* WHAT IS NEEDED *
Select every line below containing the word "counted".
[start EXERCISE INPUTS]
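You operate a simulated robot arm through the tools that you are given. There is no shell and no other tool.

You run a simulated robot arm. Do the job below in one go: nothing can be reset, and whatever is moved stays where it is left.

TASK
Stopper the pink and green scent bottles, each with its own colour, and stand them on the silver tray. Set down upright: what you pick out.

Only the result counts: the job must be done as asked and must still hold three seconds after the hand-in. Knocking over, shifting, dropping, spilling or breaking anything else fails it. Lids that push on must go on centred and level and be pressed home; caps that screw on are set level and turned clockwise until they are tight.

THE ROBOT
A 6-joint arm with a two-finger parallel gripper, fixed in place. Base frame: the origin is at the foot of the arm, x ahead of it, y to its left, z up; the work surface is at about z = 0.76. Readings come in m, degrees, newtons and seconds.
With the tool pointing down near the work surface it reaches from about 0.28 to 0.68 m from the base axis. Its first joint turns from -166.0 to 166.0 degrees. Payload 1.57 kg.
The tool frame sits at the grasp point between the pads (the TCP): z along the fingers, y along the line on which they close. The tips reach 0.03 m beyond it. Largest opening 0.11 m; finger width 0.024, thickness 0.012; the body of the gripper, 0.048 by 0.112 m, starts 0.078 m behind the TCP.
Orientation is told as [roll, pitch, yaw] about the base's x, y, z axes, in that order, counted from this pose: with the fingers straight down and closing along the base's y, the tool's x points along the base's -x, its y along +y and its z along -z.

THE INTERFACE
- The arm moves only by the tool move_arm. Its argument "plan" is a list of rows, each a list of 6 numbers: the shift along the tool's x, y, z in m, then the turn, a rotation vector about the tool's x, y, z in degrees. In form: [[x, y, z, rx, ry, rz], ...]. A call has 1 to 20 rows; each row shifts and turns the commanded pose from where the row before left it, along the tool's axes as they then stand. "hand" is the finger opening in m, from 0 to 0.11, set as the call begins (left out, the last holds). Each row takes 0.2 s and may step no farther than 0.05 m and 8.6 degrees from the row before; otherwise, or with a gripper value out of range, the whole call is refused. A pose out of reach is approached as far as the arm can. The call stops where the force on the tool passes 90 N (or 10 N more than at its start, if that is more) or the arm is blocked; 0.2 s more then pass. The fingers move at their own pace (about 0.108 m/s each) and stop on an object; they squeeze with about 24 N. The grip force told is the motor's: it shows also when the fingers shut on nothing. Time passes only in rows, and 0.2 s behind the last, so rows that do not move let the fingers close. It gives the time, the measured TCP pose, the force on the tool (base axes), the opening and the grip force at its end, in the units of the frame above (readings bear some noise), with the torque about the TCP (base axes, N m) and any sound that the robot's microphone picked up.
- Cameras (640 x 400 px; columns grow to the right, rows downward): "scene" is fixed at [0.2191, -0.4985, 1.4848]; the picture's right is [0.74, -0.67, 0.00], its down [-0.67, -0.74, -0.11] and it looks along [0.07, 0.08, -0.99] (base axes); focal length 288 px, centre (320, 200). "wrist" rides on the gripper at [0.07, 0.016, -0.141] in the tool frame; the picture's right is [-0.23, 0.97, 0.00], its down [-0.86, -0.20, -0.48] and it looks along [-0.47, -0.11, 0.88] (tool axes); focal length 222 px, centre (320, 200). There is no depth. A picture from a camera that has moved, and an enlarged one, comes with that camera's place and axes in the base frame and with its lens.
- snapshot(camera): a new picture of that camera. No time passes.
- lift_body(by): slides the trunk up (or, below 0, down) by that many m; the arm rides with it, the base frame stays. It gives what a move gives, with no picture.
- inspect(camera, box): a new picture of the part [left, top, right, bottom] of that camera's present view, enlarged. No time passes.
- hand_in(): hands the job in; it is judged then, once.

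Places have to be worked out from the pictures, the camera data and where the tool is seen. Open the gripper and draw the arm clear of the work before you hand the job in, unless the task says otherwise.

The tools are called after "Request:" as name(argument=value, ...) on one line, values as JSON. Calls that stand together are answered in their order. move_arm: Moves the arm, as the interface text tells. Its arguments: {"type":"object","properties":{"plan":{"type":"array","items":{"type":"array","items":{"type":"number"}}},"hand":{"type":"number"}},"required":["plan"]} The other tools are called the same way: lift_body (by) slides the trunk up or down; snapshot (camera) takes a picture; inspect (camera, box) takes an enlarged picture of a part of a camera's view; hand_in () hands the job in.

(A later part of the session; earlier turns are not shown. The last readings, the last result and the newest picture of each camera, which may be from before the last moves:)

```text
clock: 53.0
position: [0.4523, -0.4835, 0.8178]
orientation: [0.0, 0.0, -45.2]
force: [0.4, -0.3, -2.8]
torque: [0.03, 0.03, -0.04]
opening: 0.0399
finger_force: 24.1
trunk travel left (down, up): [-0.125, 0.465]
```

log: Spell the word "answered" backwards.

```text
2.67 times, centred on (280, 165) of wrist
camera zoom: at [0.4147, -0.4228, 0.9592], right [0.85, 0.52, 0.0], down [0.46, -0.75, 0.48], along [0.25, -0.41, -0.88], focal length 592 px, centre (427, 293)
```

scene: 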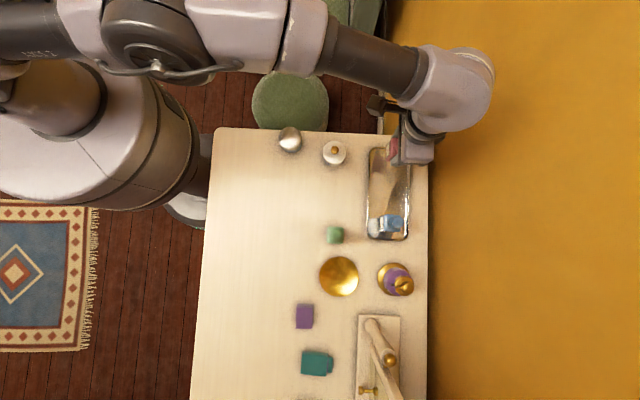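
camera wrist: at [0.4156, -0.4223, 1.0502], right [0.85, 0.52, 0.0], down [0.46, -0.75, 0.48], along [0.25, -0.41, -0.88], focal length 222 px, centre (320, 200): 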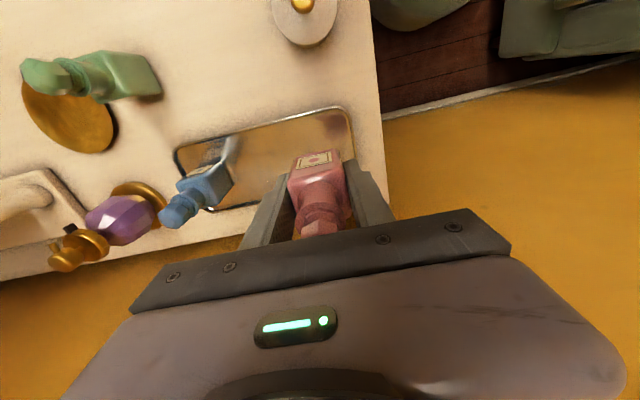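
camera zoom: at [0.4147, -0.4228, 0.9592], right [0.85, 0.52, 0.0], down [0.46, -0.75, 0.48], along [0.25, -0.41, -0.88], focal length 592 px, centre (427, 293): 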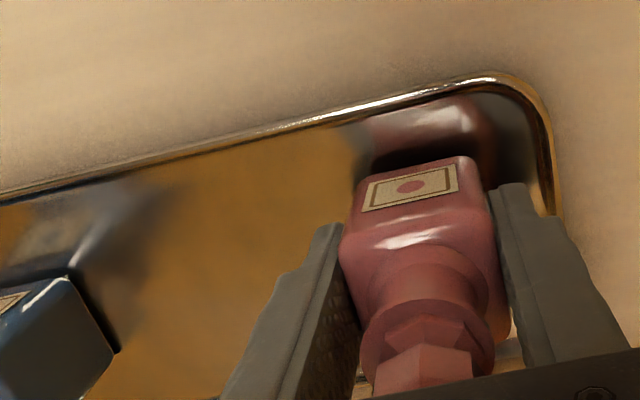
[end EXERCISE INPUTS]
[start EXERCISE INPUTS]
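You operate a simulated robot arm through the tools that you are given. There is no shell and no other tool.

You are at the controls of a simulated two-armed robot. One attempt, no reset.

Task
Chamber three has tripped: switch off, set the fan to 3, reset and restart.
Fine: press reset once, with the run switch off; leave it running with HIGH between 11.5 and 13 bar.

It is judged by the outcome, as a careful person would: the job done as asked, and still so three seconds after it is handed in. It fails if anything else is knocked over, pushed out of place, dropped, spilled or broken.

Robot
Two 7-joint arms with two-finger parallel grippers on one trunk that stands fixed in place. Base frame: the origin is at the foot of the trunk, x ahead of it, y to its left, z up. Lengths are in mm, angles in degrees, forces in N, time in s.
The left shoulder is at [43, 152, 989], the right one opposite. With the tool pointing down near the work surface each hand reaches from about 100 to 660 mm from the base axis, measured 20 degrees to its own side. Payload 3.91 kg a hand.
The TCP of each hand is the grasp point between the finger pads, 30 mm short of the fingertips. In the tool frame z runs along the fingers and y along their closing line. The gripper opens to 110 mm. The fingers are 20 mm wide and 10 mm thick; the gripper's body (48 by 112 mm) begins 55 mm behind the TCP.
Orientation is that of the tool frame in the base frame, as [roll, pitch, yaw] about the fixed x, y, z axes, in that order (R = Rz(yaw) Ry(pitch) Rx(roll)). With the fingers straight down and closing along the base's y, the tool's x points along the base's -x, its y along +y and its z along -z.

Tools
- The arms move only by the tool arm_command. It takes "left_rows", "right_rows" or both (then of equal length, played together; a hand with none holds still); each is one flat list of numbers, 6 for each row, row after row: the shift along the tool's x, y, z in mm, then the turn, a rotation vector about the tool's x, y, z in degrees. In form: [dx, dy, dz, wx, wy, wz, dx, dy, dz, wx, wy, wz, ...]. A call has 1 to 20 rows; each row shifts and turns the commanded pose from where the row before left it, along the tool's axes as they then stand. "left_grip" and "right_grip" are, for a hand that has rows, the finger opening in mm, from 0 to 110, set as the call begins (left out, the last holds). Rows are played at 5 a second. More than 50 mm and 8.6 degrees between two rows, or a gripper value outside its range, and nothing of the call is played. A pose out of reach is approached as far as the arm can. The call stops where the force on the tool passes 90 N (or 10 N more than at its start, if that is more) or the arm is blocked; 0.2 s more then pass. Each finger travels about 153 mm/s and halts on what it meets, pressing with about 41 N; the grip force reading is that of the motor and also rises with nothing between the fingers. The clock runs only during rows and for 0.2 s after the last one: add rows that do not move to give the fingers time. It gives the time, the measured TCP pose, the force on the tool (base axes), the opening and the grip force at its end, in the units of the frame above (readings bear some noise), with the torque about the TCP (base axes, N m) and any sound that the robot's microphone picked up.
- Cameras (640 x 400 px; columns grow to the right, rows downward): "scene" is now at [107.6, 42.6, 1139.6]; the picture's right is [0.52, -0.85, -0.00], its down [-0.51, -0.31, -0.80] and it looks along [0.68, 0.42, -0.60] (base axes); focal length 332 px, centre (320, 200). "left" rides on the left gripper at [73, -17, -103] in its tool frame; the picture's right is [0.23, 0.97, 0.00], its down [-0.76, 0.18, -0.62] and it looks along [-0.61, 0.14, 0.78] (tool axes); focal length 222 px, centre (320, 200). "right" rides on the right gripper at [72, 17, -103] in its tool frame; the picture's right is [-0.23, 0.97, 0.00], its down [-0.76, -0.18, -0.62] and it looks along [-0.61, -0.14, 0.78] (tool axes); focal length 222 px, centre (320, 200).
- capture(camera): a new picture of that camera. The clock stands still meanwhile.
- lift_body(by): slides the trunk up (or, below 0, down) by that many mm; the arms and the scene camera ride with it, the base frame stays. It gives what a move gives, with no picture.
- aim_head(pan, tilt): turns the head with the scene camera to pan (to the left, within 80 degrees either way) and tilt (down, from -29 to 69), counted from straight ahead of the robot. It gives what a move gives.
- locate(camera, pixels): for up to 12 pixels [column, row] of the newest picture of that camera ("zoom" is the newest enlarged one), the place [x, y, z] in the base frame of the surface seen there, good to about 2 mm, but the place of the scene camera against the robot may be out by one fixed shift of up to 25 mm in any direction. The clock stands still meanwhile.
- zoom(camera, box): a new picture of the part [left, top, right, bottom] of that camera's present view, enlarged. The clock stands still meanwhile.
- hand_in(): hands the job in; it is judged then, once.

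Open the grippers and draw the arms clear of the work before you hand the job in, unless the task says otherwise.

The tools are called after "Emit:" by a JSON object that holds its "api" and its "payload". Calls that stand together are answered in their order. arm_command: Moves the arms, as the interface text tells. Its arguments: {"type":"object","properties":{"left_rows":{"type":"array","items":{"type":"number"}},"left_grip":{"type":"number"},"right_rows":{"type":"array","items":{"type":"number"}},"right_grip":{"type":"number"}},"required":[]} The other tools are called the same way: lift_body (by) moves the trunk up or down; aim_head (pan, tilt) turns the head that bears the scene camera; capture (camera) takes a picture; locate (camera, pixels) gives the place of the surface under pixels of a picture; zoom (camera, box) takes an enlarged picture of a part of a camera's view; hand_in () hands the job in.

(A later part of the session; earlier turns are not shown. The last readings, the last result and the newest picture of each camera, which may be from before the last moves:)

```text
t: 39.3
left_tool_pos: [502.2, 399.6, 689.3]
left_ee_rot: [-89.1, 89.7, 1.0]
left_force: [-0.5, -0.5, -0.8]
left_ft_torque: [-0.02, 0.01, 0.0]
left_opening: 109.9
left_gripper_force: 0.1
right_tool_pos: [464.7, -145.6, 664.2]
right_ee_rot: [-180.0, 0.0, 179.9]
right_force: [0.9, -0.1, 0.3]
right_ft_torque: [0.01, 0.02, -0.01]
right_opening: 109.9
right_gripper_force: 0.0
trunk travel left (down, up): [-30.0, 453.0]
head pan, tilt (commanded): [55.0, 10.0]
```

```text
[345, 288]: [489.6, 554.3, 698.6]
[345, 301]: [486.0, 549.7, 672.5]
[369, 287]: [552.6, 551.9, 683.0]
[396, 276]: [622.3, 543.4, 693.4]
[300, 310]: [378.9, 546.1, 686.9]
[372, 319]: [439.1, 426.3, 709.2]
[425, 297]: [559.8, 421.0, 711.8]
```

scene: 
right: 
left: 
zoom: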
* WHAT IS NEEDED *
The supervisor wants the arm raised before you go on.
[end EXERCISE INPUTS]
* WRITTEN RESPONSE *
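Orientation is told as [roll, pitch, yaw] about the base's x, y, z axes, in that order, counted from this pose: with the fingers straight down and closing along the base's y, the tool's x points along the base's -x, its y along +y and its z along -z.
- aim_head(pan, tilt): turns the head with the scene camera to pan (to the left, within 80 degrees either way) and tilt (down, from -29 to 69), counted from straight ahead of the robot. It gives what a move gives.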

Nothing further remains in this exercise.